Knowledge can also be classified using individual, social, and structured dimensions. Individual knowledge comprised the skills gained by personal experiences and learned as rules and instructions formulated by executives for followers to use as a guide. On the other hand, social knowledge is categorized as intimate knowledge shared to become collective knowledge. Executives can use structured knowledge from the informal language from annual reports, memos, and other means of communication to be represented as statements. Therefore, executives can classify knowledge in this way so that it emerges at three levels—-individual (i.e., human), group (i.e., social), and organizational (i.e., structured).
Executives now have a good handle on knowledge in corporations. It is safe to say that knowledge is a component of the more critical competence of a leader, which is knowledge management. This next section provides a formalized application that executives can implement when creating a competitive advantage for companies.

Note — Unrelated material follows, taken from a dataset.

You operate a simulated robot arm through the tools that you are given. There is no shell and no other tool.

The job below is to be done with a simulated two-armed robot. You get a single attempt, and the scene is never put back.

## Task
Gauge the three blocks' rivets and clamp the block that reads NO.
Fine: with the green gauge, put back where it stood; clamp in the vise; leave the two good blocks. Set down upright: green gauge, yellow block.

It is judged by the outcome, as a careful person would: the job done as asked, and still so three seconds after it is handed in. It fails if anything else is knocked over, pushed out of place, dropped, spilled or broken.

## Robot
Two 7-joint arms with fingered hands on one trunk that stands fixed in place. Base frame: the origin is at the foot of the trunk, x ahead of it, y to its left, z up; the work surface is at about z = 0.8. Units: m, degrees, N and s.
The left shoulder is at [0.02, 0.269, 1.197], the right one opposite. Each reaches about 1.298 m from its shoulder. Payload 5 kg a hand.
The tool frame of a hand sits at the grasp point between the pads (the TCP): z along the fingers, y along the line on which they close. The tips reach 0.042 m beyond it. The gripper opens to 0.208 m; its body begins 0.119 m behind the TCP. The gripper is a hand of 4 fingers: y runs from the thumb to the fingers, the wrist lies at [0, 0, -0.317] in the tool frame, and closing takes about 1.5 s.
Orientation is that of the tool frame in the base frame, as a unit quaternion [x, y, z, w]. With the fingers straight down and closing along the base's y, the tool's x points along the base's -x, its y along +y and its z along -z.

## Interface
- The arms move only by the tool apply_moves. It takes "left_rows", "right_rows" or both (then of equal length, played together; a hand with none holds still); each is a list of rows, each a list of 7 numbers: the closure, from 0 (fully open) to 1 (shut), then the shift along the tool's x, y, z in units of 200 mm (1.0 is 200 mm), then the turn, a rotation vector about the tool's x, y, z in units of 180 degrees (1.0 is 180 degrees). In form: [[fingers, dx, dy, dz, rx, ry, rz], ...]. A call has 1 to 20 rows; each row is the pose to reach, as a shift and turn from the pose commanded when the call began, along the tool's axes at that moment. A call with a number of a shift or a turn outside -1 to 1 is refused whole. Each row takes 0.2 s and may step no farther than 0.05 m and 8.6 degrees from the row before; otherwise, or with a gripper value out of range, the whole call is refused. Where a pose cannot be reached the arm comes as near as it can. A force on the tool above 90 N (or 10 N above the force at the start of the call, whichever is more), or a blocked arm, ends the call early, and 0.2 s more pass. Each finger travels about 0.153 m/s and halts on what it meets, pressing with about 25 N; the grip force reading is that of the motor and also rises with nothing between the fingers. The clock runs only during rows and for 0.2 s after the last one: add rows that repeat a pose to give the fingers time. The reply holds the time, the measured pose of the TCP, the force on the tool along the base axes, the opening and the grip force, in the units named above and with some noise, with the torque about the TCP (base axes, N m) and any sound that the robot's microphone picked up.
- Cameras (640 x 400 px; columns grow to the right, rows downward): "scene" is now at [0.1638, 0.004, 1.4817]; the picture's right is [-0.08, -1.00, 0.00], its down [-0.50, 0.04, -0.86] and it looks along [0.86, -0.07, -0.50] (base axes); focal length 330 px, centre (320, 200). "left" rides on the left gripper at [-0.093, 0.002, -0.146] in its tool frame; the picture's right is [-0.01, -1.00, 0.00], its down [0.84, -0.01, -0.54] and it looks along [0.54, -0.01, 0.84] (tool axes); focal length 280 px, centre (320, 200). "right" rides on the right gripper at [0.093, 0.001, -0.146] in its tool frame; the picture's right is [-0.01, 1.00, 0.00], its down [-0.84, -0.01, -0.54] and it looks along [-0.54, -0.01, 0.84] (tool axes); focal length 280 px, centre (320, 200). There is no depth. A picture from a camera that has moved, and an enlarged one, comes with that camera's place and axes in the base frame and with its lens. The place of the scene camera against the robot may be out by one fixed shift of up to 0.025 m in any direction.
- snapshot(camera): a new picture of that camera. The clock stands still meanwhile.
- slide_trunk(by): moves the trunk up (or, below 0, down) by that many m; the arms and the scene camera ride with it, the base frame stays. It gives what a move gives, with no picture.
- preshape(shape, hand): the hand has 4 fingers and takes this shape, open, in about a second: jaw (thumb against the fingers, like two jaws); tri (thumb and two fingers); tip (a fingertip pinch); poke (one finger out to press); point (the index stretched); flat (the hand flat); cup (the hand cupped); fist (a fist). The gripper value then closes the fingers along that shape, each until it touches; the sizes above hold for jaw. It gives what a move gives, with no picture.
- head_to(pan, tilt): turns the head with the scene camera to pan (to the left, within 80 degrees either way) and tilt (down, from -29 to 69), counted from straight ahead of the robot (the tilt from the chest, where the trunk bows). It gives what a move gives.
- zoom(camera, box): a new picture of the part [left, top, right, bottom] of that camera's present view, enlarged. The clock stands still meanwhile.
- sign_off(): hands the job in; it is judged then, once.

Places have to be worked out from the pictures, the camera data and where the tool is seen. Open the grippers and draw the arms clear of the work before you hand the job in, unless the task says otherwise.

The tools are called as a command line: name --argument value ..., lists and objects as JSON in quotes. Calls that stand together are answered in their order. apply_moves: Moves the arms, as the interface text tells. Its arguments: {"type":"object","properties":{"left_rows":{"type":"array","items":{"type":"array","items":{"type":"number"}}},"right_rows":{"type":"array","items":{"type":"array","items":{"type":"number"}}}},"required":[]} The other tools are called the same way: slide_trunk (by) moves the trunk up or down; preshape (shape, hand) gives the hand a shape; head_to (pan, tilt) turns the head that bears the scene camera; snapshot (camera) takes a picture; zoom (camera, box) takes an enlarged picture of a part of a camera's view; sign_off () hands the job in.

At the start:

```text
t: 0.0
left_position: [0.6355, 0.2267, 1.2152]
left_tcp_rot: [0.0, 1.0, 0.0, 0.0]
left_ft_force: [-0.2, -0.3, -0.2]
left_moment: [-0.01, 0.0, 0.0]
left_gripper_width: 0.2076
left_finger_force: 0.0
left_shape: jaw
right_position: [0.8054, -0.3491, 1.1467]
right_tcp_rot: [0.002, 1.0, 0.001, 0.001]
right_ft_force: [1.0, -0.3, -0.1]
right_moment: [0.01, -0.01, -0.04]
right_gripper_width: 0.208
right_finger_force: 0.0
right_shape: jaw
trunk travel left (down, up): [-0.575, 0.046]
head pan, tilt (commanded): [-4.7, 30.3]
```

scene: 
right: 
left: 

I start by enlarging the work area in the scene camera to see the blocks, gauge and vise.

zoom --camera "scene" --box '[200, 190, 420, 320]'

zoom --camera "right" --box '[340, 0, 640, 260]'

Can Knowledge Cycle Model Create A Sustainable Competitive Advantage?
Executives know that discontinuity exists at all levels of products and services, and they do not want to find themselves caught off guard and obsolete. To remain competitive, executives realize that they have to quickly create and share new ideas and knowledge to be more responsive to market changes. Importantly, knowledge held by organizational members is the most strategic resource for competitive advantage, and the way executives manage it. Executives can enhance knowledge accumulation associated with coaching and mentoring activities by sharing experiences gained by imitating, observing, and practicing. Executives can help followers add meaningfulness to their work by enhancing a shared understanding among members to improve engagement.
In the integration process, organizational knowledge is articulated in formal language representing official statements. Corporate knowledge is incorporated into standard language and becomes available to be shared within organizations. Executives have their internet technology departments create a combination that reshapes existing organizational understanding to more systematic and complex forms by, for example, using internal databases. Organizing knowledge using databases and archives can make knowledge available throughout the organization—–organized knowledge can be disseminated and searched by others. Most importantly, in knowledge integration, organizational knowledge is internalized through learning by doing, which is more engaging.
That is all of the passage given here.